WHAT YOU SHOULD DO | Your answer should be a single number: the count of lines holding the word "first".

DATA SECTION |
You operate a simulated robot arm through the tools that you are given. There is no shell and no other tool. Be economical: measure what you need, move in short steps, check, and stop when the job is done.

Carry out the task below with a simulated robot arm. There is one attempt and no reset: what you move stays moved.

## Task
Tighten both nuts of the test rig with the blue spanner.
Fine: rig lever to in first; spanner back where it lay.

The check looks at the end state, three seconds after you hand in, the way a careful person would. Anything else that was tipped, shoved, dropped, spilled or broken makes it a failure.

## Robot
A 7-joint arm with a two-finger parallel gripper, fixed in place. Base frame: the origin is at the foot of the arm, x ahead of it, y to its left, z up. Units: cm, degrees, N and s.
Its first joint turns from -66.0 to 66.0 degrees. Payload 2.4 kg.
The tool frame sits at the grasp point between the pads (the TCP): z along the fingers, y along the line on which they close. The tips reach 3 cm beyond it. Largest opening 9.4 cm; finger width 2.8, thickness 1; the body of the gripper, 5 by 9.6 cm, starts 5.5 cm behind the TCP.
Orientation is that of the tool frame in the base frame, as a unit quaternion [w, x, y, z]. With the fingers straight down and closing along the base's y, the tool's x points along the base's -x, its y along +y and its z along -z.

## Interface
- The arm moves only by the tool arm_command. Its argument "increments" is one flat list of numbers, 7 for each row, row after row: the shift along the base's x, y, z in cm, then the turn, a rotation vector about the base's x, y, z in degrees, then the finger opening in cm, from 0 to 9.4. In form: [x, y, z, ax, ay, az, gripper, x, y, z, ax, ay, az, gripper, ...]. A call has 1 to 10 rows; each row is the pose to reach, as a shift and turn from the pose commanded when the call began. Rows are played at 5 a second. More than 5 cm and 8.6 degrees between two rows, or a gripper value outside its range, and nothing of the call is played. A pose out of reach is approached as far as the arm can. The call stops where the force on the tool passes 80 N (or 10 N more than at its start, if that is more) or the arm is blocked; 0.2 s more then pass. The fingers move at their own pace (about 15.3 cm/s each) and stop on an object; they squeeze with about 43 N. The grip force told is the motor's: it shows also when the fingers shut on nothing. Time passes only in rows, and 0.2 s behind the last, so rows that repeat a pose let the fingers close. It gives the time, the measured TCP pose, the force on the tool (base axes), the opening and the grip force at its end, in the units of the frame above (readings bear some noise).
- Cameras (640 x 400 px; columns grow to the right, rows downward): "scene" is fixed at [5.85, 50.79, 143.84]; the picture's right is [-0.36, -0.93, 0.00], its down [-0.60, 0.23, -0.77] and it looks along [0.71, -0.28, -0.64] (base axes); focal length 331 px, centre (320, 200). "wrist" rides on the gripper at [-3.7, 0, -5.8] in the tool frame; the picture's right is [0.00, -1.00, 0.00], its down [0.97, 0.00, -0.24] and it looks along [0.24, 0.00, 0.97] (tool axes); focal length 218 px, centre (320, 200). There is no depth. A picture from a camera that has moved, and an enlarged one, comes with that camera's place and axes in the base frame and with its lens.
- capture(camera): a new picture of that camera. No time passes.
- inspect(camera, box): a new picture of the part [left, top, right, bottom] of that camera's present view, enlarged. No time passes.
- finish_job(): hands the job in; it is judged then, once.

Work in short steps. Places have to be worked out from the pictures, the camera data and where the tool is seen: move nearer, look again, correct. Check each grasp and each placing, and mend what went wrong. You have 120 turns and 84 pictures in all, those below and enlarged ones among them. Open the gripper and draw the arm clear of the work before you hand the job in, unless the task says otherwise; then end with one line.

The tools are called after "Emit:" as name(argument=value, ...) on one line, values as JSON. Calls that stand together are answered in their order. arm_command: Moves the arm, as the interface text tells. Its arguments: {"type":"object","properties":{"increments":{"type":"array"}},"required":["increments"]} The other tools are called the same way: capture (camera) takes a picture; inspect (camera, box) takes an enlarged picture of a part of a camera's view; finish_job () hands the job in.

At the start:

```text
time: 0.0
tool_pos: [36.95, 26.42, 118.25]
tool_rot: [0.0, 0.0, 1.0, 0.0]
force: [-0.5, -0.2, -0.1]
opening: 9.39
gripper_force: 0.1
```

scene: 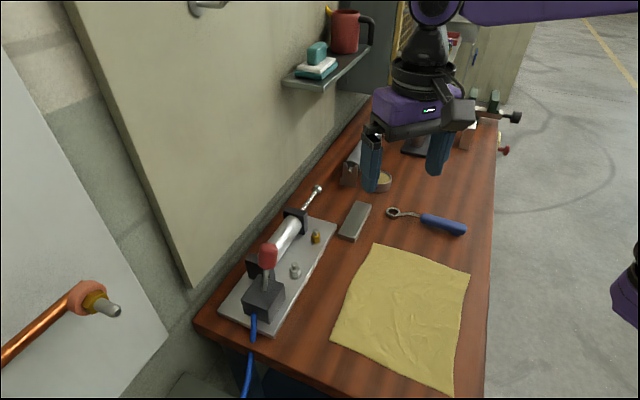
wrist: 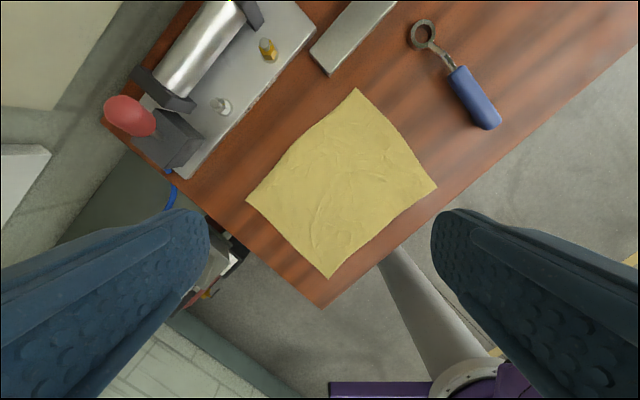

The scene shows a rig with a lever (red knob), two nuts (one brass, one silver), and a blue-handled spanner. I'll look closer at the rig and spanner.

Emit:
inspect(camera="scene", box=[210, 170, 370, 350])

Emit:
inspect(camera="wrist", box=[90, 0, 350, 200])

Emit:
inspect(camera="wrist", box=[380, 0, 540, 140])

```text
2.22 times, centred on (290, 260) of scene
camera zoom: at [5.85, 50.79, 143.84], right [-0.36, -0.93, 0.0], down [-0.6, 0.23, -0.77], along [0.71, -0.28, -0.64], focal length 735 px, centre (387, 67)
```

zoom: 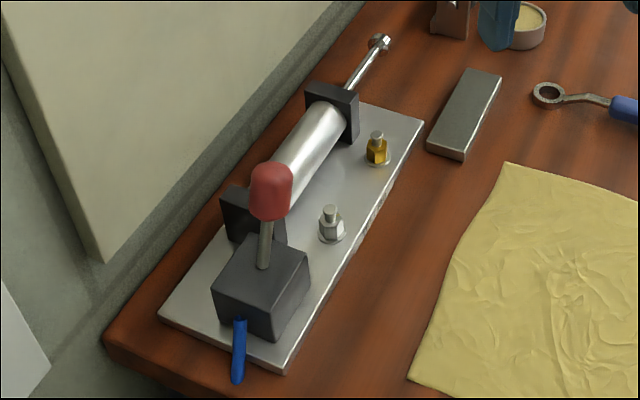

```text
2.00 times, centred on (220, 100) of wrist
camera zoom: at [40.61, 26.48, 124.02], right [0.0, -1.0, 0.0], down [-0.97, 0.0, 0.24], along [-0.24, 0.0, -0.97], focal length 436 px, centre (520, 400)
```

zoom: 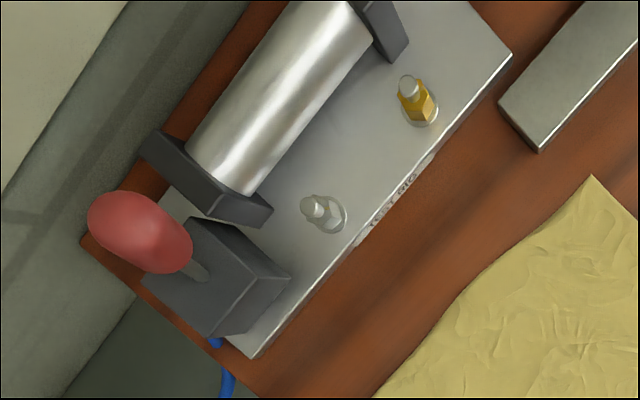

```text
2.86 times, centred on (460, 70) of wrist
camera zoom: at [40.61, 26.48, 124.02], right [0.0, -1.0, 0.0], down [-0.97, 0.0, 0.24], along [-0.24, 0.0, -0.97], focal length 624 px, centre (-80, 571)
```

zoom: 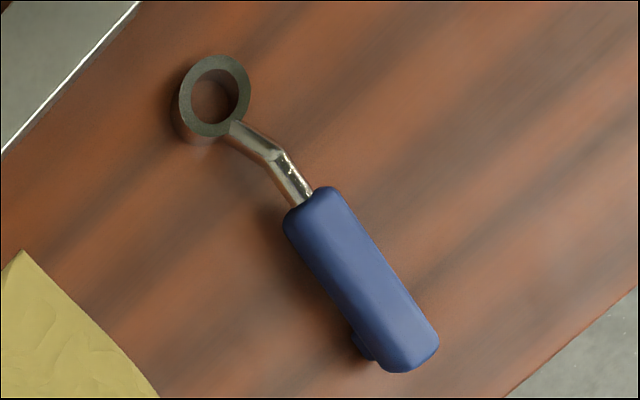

OUTPUT BELOW | 2